══ Given data
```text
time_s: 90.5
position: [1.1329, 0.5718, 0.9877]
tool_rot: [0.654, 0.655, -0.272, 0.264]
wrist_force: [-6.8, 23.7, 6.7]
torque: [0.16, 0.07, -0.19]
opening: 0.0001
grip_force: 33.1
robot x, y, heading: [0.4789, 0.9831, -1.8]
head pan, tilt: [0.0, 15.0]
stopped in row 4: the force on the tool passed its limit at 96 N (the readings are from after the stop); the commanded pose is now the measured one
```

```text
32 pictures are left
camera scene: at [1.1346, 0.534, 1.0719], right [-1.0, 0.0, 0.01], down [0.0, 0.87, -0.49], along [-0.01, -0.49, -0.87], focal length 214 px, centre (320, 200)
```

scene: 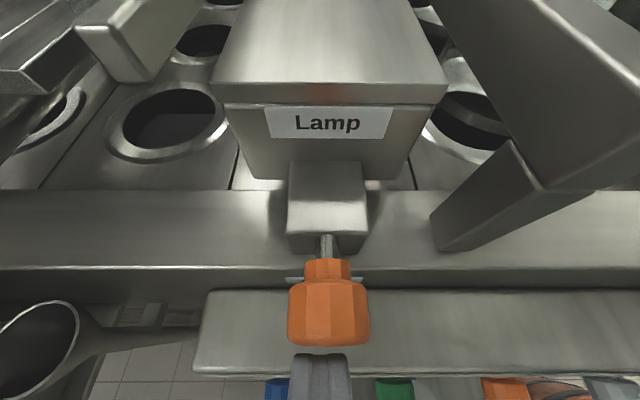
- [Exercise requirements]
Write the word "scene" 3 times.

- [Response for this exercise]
════
- [Exercise requirements]
Reproduce the entire article without changes.
══ Article
Activists speak out on …Building the High Road
Helping Individual Workers Succeed

The Actors’ Fund of America’s Actors’ Work Program (AWP) provides employment and training services to entertainment industry union members nationwide seeking sideline careers. Last year, AWP developed relationships with union-based education programs in New York and Los Angeles that led to teaching employment opportunities in such areas as ESL, computer training, and communications/customer service skills. AWP has worked with NABET/CWA and IBEW to develop opportunities for members to obtain the skills needed to operate new digital technology. Potential new initiatives on both coasts include: working with the SAG/AFTRA Young Performers Committee, and A Minor Consideration, an advocacy organization for former and present young performers to plan services to assist young performers to make the transition to adulthood and Act II a program to support older members who face additional employment barriers in the arts. The AWP will continue to advocate for industry and help to create “high road” jobs in the entertainment industry.
════
- [Response for this exercise]
Activists speak out on …Building the High Road
Helping Individual Workers Succeed

The Actors’ Fund of America’s Actors’ Work Program (AWP) provides employment and training services to entertainment industry union members nationwide seeking sideline careers. Last year, AWP developed relationships with union-based education programs in New York and Los Angeles that led to teaching employment opportunities in such areas as ESL, computer training, and communications/customer service skills. AWP has worked with NABET/CWA and IBEW to develop opportunities for members to obtain the skills needed to operate new digital technology. Potential new initiatives on both coasts include: working with the SAG/AFTRA Young Performers Committee, and A Minor Consideration, an advocacy organization for former and present young performers to plan services to assist young performers to make the transition to adulthood and Act II a program to support older members who face additional employment barriers in the arts. The AWP will continue to advocate for industry and help to create “high road” jobs in the entertainment industry.